Reviewed by Colin Jacobson (February 10, 2020)
Movies don’t get more “high concept” than 1989’s Weekend at Bernie’s, a comedy with one of the goofiest plots ever. 20-something pals Richard Parker (Jonathan Silverman) and Larry Wilson (Andrew McCarthy) work together at the same insurance company.
During their duties, they discover signs of embezzlement. They report these actions to their supervisor, Bernie Lomax (Terry Kiser).
Bernie claims to feel delighted by this information, and he invites Richard and Larry to party with him at his deluxe beach house. However, Bernie himself committed the fraud, and he arranges for a hitman to take out Richard and Larry.
Unfortunately for Bernie, crime boss Vito (Louis Giambalvo) has him assassinated instead, and the guys discover this when they arrive. Desperate to stay alive, they use Bernie’s corpse as a puppet to fool the hitman until they can find a way out of this predicament.
One of my friends loves Weekend - a lot. She alludes to it constantly and regards it as a cinematic classic.
Before I got this Blu-ray, I don’t believe I’d seen Weekend since its theatrical run in 1989. I maintain no memories of this experience, so 30-plus years later, I gave it another shot.
My friend is an idiot.
At its heart, Weekend wants to bring an update on the Some Like It Hot model. In both, two hapless pals go to extreme measures to avoid their demise at the hands of mobsters.
Thus end the positive comparisons. Hot exists as a comedic classic, whereas Weekend brings nothing more than cheap, stupid stabs at humor.
Who thought Silverman and McCarthy would create a good comedic team? Neither shows flair for the material, as they just yell and jump and mug for the camera.
None of this works. Silverman and McCarthy may have talent as actors, but as funnymen, they display zero skill or touch.
Not that Lemmon and Curtis – or whatever comic duo you want – could save this inane film. I don’t fault Weekend for the sheer stupidity of its premise – sure, it requires the demolition of disbelief, but I could deal with that.

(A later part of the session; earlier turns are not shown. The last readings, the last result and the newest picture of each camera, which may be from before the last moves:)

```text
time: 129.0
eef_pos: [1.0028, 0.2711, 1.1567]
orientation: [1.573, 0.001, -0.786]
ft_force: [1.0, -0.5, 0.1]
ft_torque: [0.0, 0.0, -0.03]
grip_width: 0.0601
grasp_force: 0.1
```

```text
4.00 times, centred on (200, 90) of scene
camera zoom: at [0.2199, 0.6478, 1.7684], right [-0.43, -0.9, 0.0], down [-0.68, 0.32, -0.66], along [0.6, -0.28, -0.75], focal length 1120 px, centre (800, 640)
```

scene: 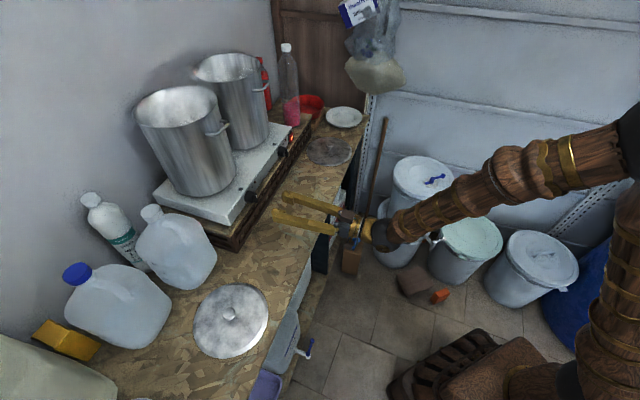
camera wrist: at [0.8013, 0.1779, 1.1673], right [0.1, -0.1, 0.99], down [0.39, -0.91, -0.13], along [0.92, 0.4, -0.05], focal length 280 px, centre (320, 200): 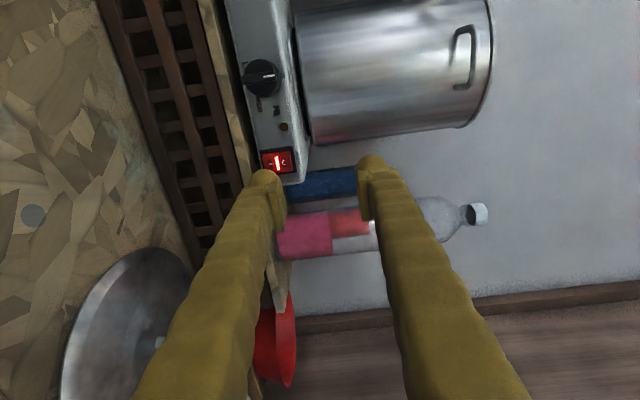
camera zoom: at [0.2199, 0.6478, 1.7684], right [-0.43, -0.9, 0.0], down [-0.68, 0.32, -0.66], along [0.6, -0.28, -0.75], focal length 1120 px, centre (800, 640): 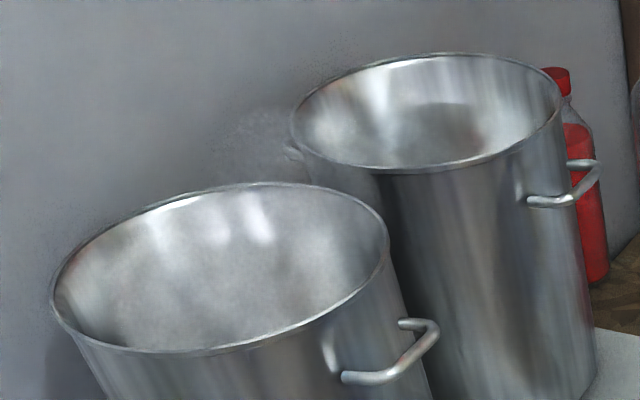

However, some form of wit and cleverness would go a long way toward redemption. We find literally nothing funny or charming or fresh here, as Weekend substitutes lame jokes and cheap slapstick for actual humor.
Then there’s the utterly tacked on romantic subplot between Richard and Gwen (Catherine Mary Stewart). These moments exist to fill space, as they bring nothing else to the story.
Weekend barely attempts a plot. Instead, it seems ambling and unfocused, as it takes long forays into useless tangents.
Weekend earned a decent audience back in 1989. I can’t figure out why, as it provides an utterly unfunny and idiotic comedy.